EXCERPT:
--- BEGIN ---

When confronted with Lucien's accusations that all women are false, changeable and incapable of loving, and what is worse, that they become mothers, Jeannette replies:

“This isn't just some vague instinct I've given way to, something that makes it absolutely necessary for me to have a child to suckle. I love him. It's for him I want to sacrifice myself and die. This isn't the sort of love that will come surging up again like sap every time my waistline gets thick. It is the first and last time I know it till the skin of my stomach clings to my spine. The last time I shall be ready to give my blood, here and now, and my milk, if it would come.” 43

Lucien thinks that his role is to play an eye-opener to Frederic and Jeannette. He thinks that women have nothing to give, except their bodies for a minute and their everlasting changes of mood. He is trying to persuade Jeannette that Frederic cannot love her. He thinks that the thing that attracted the two of them is only sex. When Jeannette says that she is Frederic's wife, Lucien goes on to say:

“His wife? You? Don't make me die laughing. Look at him. Firm, frank, reliable – a real honest-to God little French soldier, fairly bursting with the right sentiments. You, his wife? You want him, he wants you. Good luck to you. Get on with it quick. But don't stand building a cathedral on it!' 44

Jeannette is so eager in her attempts to prove to Lucien that there is a higher cause worth living and dying for. She herself is prepared to die for it. It is the reason she cuts her wrist with a piece of glass. Nonetheless, on hearing that Julia has poisoned herself, Frederic runs out of the house, leaving Jeannette alone. Jeannette, motionless and with her hands clasped around herself, realizes that Frederic has not broken all the bonds that tie him to Julia and his world.

--- END ---

Provide the original wording of the excerpt from "Jeannette is so" as far as "and his world.".

COLLECTED MATERIAL:
--- BEGIN ---

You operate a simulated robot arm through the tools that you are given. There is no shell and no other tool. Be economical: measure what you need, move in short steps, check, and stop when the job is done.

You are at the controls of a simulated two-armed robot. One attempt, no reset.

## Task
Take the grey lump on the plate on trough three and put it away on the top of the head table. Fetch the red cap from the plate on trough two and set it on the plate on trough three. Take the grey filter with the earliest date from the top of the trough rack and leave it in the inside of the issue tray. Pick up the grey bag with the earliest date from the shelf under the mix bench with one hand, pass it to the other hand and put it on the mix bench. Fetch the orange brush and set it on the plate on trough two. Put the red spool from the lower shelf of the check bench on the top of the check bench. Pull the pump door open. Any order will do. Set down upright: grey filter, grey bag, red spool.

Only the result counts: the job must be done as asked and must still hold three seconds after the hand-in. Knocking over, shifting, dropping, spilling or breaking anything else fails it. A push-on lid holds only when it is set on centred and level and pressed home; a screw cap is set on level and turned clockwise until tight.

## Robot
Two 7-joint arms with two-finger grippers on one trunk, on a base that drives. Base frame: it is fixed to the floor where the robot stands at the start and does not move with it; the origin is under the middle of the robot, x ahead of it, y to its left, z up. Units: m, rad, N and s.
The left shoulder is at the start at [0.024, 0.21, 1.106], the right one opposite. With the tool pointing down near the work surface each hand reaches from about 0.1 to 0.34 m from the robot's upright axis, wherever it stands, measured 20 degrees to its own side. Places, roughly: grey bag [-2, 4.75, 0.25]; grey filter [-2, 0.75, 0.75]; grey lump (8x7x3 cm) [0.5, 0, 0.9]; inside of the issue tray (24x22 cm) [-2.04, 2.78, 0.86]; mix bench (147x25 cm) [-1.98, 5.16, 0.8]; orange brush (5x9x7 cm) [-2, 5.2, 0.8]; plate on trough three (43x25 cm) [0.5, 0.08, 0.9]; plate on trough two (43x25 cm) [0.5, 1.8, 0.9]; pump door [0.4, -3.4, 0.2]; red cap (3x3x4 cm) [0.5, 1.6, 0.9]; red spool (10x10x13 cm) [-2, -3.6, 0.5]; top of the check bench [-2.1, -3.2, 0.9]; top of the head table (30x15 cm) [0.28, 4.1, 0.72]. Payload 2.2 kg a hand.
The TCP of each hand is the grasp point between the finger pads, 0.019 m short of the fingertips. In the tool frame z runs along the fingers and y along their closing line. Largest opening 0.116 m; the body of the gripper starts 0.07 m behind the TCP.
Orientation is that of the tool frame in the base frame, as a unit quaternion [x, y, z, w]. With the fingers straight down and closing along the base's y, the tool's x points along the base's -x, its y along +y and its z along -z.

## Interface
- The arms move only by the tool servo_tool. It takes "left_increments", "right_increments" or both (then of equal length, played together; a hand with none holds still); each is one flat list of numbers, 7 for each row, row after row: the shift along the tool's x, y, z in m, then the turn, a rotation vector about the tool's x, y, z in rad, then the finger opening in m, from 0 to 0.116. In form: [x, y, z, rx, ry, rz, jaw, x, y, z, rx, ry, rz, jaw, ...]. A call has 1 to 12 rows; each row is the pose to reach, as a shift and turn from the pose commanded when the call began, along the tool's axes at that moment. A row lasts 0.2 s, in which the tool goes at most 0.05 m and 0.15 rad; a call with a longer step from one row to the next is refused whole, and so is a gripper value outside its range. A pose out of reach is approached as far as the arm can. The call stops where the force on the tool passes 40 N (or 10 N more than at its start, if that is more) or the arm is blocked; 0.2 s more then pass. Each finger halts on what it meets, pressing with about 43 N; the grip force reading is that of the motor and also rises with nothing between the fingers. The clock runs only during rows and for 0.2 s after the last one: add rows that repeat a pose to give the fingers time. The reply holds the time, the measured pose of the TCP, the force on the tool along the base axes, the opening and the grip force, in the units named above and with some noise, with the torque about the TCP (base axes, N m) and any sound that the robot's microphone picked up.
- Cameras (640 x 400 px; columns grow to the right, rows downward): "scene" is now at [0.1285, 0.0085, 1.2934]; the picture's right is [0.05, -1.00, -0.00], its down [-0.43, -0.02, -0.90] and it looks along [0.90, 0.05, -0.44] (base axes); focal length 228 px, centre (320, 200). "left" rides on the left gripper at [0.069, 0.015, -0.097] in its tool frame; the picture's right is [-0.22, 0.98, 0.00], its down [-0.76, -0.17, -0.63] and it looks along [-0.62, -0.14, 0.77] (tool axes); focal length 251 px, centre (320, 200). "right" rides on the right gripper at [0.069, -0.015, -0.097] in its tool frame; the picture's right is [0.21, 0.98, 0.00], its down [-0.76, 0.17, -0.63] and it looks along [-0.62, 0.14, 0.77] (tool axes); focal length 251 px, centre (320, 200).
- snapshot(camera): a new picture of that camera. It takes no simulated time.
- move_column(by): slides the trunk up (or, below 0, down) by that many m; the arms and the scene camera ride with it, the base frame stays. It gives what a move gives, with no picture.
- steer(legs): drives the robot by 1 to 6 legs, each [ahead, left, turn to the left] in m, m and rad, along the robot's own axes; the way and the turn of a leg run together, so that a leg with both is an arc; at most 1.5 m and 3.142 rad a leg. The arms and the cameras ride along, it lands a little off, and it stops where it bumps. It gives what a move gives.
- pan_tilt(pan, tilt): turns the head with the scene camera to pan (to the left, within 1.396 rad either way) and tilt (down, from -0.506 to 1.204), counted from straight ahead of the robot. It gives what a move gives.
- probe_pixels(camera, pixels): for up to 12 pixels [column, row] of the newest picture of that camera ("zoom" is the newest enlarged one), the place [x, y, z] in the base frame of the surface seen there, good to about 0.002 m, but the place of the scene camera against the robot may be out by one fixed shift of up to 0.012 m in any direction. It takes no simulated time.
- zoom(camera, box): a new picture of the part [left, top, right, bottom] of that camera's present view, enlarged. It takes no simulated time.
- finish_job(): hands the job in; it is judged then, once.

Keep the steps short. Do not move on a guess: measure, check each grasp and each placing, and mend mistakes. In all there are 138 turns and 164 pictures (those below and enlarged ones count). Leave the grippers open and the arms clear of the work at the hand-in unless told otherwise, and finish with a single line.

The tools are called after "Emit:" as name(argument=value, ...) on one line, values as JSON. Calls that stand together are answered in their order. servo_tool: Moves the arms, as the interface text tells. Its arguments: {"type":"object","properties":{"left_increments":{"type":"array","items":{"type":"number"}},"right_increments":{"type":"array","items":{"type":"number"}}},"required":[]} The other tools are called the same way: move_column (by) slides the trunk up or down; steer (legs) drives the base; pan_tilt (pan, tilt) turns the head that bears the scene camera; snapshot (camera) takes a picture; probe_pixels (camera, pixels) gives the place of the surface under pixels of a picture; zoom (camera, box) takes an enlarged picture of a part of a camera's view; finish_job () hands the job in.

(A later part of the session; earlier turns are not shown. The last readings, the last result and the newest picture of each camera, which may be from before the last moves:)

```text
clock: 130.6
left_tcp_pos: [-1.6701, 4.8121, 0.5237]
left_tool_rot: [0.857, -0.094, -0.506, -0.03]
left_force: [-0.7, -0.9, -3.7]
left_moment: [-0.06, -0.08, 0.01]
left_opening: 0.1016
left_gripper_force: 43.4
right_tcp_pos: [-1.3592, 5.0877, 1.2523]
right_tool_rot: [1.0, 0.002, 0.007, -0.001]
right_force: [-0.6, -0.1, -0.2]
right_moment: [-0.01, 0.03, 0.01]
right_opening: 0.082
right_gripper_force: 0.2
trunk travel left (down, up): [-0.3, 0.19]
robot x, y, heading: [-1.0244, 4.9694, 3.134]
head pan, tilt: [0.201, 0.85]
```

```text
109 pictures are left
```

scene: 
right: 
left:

--- END ---

CORRECT RESPONSE:
Jeannette is so eager in her attempts to prove to Lucien that there is a higher cause worth living and dying for. She herself is prepared to die for it. It is the reason she cuts her wrist with a piece of glass. Nonetheless, on hearing that Julia has poisoned herself, Frederic runs out of the house, leaving Jeannette alone. Jeannette, motionless and with her hands clasped around herself, realizes that Frederic has not broken all the bonds that tie him to Julia and his world.